John B. Slaughter, director of the National Science Foundation, at the University of Southern California in Los Angeles: "A recent survey by the National Science Foundation found that 86% of adults believe scientific discoveries are largely responsible for our standard of living in the U.S., and 81% believe new discoveries will make our lives healthier and more comfortable. However, 86% feel that most citizens are not sufficiently informed to help set goals for scientific research, and 85% believe that most citizens are not sufficiently informed to choose which technologies to develop. I am troubled by this public reluctance to participate in scientific debate. The most precious resource of a free society is the full participation of citizens. Yet here we have a major area of our national life that is regarded as off limits to most of the public."
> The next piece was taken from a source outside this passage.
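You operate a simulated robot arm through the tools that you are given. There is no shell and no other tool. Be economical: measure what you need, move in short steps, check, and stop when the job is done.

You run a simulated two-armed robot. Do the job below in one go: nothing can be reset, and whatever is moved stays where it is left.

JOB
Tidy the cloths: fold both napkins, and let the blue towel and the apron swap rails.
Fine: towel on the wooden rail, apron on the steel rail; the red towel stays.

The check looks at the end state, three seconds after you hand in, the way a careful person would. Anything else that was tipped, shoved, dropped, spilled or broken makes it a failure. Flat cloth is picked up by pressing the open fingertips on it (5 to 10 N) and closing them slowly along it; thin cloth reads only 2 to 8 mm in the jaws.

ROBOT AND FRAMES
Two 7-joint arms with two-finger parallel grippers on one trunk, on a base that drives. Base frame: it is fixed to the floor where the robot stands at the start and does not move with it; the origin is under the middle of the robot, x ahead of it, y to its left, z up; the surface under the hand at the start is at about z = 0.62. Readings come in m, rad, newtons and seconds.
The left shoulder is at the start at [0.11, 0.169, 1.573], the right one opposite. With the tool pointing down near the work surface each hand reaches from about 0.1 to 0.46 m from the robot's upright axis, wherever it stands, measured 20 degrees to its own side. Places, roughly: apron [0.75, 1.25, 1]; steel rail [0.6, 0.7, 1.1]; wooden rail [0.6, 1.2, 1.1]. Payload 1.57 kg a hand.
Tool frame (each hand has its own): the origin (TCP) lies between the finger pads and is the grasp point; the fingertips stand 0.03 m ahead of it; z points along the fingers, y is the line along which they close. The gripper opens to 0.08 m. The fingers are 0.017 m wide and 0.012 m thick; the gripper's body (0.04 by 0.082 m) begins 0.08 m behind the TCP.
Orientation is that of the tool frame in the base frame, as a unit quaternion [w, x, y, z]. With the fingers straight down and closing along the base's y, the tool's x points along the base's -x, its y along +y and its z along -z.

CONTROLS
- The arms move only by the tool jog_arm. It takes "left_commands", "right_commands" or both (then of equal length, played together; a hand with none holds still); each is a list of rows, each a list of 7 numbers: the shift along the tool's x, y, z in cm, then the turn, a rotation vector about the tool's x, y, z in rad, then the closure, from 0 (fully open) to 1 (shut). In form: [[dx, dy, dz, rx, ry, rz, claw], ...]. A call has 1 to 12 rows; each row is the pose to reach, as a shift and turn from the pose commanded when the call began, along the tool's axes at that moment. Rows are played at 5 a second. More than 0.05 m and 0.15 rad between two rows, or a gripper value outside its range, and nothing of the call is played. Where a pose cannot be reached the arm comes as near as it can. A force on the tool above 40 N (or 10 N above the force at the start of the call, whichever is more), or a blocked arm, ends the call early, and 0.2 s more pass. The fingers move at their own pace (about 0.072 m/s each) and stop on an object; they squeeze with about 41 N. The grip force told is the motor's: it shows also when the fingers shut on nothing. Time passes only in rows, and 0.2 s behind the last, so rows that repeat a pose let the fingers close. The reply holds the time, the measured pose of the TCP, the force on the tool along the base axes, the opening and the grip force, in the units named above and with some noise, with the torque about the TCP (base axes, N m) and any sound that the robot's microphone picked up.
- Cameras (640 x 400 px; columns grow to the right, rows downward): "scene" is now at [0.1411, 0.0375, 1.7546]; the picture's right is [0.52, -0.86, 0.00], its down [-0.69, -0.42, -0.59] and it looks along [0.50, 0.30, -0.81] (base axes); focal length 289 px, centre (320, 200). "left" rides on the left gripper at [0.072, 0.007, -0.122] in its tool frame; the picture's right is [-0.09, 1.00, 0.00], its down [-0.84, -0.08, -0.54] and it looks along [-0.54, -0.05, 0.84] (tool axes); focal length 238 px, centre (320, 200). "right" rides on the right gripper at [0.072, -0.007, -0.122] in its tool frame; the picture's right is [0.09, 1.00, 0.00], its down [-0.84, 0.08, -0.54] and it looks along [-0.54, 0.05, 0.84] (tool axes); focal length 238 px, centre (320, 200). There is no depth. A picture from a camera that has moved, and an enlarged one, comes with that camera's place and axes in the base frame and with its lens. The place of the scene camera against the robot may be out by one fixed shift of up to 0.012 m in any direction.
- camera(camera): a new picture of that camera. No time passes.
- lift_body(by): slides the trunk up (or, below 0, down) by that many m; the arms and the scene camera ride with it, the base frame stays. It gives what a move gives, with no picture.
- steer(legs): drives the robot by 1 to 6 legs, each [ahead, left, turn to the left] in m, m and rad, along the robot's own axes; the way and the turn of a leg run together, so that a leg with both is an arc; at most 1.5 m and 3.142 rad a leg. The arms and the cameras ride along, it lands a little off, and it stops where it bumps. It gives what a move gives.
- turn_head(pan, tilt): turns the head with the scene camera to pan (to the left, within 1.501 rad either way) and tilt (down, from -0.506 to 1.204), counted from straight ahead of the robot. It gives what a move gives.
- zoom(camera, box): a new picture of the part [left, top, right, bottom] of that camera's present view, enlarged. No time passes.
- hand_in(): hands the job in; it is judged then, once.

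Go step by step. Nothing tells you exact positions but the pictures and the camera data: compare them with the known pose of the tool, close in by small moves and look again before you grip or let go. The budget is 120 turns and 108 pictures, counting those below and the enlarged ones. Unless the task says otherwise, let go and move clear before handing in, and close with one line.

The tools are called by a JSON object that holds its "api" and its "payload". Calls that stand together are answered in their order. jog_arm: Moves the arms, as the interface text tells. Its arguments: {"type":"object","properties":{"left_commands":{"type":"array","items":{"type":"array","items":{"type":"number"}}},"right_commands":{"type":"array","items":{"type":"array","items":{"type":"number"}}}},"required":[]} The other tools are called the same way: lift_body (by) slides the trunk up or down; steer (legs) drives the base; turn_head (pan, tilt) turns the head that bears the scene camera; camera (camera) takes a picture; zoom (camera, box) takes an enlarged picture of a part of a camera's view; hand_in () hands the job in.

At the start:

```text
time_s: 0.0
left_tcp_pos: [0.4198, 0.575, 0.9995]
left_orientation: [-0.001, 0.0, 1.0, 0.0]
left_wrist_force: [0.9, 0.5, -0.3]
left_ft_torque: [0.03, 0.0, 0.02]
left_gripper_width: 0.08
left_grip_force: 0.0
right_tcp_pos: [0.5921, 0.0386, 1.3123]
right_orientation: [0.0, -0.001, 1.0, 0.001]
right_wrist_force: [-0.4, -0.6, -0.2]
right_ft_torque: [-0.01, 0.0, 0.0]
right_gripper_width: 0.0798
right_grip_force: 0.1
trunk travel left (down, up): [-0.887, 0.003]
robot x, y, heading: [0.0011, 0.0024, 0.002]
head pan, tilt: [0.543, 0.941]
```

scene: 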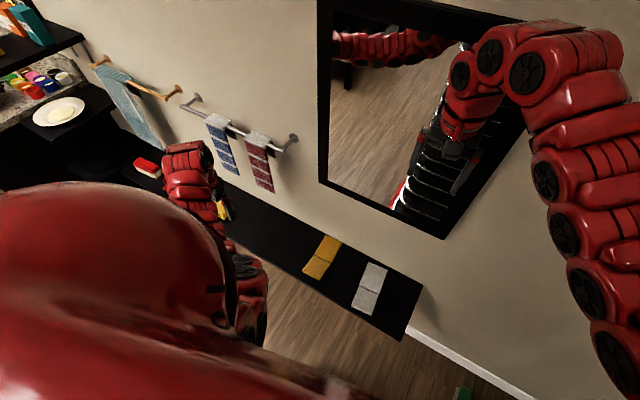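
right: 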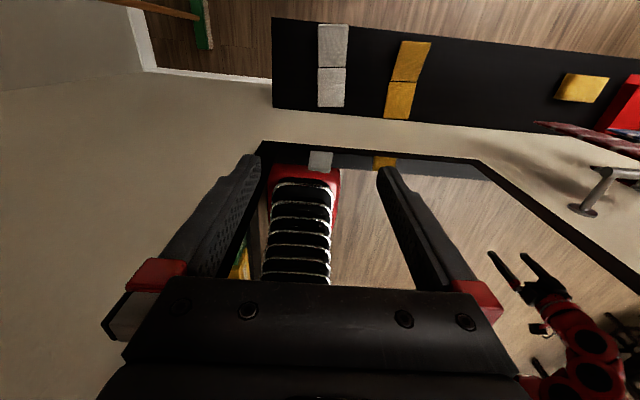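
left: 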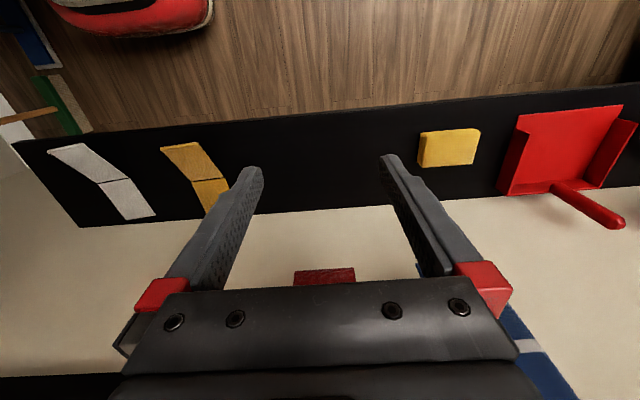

Critic Alfred Kazin at the Graduate School of the City University of New York: "What has happened to the American mind these days? You have only to look at the marquees featuring one horror film after another, one more domestic drama, to wonder why a European film like The Last Metro, an Australian film like Breaker Morant, is so rare among us. There is not a single stage production on Broadway just now that bears in the slightest on our public condition. The favorite subjects on the book market are terrorism, how to slim down, and how to make a fortune in real estate."
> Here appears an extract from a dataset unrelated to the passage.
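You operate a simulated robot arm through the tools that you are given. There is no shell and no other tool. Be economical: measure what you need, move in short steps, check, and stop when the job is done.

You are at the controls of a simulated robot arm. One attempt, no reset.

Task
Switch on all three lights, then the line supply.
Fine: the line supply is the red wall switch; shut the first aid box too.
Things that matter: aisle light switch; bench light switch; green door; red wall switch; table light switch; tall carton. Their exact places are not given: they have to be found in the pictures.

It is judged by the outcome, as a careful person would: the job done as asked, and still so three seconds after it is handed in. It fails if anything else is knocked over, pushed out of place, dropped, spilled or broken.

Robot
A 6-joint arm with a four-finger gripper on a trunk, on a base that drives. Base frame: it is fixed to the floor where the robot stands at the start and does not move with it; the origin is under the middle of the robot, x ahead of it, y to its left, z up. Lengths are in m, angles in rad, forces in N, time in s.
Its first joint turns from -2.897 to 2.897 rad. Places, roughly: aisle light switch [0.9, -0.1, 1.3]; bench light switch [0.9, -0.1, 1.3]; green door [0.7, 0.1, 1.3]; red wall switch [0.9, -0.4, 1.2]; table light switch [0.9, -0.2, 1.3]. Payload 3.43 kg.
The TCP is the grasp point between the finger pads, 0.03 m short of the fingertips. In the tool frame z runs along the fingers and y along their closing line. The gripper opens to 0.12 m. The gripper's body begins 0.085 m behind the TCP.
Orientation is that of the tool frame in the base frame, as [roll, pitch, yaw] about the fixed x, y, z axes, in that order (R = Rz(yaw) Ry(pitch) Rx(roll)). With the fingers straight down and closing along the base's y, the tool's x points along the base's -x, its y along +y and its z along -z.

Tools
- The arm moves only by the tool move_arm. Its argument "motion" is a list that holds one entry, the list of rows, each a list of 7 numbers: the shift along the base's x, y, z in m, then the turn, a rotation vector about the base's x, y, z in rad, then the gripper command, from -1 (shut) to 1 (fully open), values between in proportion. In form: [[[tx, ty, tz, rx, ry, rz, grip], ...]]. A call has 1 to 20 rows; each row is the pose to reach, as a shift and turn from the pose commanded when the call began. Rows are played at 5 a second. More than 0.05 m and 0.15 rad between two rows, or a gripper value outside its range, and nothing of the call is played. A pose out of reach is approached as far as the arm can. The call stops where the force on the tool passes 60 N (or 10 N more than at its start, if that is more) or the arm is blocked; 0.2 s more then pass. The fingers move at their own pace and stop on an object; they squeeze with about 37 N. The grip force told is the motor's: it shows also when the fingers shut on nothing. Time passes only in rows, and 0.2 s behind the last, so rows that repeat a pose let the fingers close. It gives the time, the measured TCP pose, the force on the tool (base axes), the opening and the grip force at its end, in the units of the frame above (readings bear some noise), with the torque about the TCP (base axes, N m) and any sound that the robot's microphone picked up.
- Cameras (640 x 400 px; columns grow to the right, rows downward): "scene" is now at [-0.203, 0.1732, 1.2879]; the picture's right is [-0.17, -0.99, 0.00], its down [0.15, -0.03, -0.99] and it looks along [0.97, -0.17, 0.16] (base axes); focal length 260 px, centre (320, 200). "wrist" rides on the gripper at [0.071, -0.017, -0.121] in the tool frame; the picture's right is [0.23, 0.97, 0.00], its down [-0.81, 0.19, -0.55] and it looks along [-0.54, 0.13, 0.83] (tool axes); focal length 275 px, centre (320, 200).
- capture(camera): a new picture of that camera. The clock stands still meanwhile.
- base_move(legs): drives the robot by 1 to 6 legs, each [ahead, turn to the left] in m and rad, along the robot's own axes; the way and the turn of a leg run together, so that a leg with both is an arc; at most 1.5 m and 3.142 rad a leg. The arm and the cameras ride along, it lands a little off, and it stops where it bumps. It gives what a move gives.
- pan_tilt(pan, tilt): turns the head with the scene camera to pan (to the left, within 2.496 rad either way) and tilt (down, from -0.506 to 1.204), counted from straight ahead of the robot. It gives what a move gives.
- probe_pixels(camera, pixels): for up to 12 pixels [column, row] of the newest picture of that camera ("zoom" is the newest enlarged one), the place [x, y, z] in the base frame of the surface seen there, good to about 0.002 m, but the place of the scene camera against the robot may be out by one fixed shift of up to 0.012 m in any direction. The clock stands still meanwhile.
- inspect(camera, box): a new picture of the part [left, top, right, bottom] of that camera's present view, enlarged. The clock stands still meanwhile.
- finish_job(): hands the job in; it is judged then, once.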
Sci-Fi Author Ray Bradbury at Harvey Mudd College in Claremont. Calif.:

"The American people are a remarkable people. I think we're far more remarkable than we give ourselves credit for.

We've been so busy damning ourselves for years. We've done it all, and yet we don't take credit for it. Everyone in the world is dressed like us. We're the center of the universe. If we opened the floodgates tomorrow, the whole world would pour in here. I'm always talking about the invisible revolutions--the things we've done that we don't take credit for.
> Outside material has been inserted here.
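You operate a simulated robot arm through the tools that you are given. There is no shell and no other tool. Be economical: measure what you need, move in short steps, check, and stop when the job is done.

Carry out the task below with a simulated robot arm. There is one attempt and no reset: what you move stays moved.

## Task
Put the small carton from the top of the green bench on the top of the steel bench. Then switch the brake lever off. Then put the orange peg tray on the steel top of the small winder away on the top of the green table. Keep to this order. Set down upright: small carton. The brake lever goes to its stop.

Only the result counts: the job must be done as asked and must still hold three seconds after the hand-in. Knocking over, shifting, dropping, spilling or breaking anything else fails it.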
Last year we took in about a million people from other nations. Now if we're as bad as we say we are, why are they coming here? To be corrupted, to be dumb, to be horrible, to be brutes--the way we describe ourselves to ourselves? No, they're coming here because we're excellent, because we offer freedom, because we offer opportunities."

Senator Edward M. Kennedy at the Boston campus of the University of Massachusetts:

"Your generation is a different one, but I do not believe that you are indifferent.

You may not make your contribution by marching, but there is so much that you can do in so many ways.

Most of you have had your struggle too.

Over 80% of you had jobs of 20 hours a week or more while you were attending the university. Some of you worked full time and studied part time for six or seven years to achieve this undergraduate degree. The average age of students here is 26. There are some who suggest that anyone who loses a student loan can make up the difference by taking a job.

Let me say to those who offer that suggestion that virtually all the students with a federal loan at this school are already working--and working hard--to pay for their education."

Donald F. McHenry, former U.S.

Ambassador to the United Nations, at the University of Missouri at Columbia: "A recent study reveals that your knowledge is significantly short when it comes to the world in which you live. A part of the responsibility for this is the responsibility of our educational institutions. But the responsibility is also yours--yours for ignoring the inadequate diet of information served by the media, yours for pursuing narrow career goals, and yours for your failure to see, or be interested in, how your career goals relate to the world around you. You live in a time when knowledge of world affairs is no longer simply nice to have or a luxury. It is essential to our wellbeing. Long-term strategy requires a political consensus. Without consensus we are vulnerable to uninformed simplistic appeals, heavy on jingoism and misguided patriotism."

Charles Malik, former Lebanese Ambassador to the U.S., at Wheaton College, Wheaton, Ill.: "They tell you there is steady progress in history; they tell you modern man is better and happier than any man in the past; they tell you we are more advanced, spiritually, morally, intellectually than all the ages of the past. This is all false. In the more important things in life, history does not disclose steady progress. There are a few shining peaks of the spirit with many intervening sloughs and valleys.

Plato, Aristotle, Augustine, Chrysostom, Aquinas, Shakespeare, Goethe, Dostoyevsky--we have nobody comparable to these men in our age. You can live ten lives on them, and the remarkable thing is that they are more relevant to the present than any man in the present. Progress! Fiddlesticks! Who has progressed from the Psalms, or from Isaiah or Jeremiah, or from the New Testament? ...

Ages are to be compared not by numbers but by the best in them. And the best souls in our age pale before the best souls in the past. The decay of respect for the past, the decay of respect for authority, the decay of the notion of the classics --these are the banes of the age."

A. Bartlett Giamatti, president of Yale, at Atlanta University in Atlanta, Ga.: "America cannot allow itself to transform the public schools into warehouses for the angry.

Let us remember that the partnership of parents and neighbors, civic leaders and politicians must agree that the schools are the most important single asset the community holds in common. Let us assert that the duty of that partnership is to decide that the first priority for public money is the school system. And let us insist that schools have a role and obligation in the treasured common life beyond just schooling. When we have reassembled a vision of the purpose of school and of the means of education, then we can pass to the rebuilding of what is both a system and a process of civility.

To paper over the cracks in schools with scarce dollars with no idea of the point to it all would be stupendous folly. That would be to accept the lie that we are a people without purpose and that excellence and equality cannot still be the unlimited aspiration of all our people."

Cornell University President Frank H.T. Rhodes at Cornell University in Ithaca, N.Y.: "The chief function of the commencement speaker is to be brief.

Lord Canning was once asked by a preacher how he enjoyed his sermon.

Canning replied, 'You were brief.' 'Ah,' said the preacher, 'I always like to avoid being tedious.' Canning replied, 'You were also tedious.' So there is no absolute guarantee of success."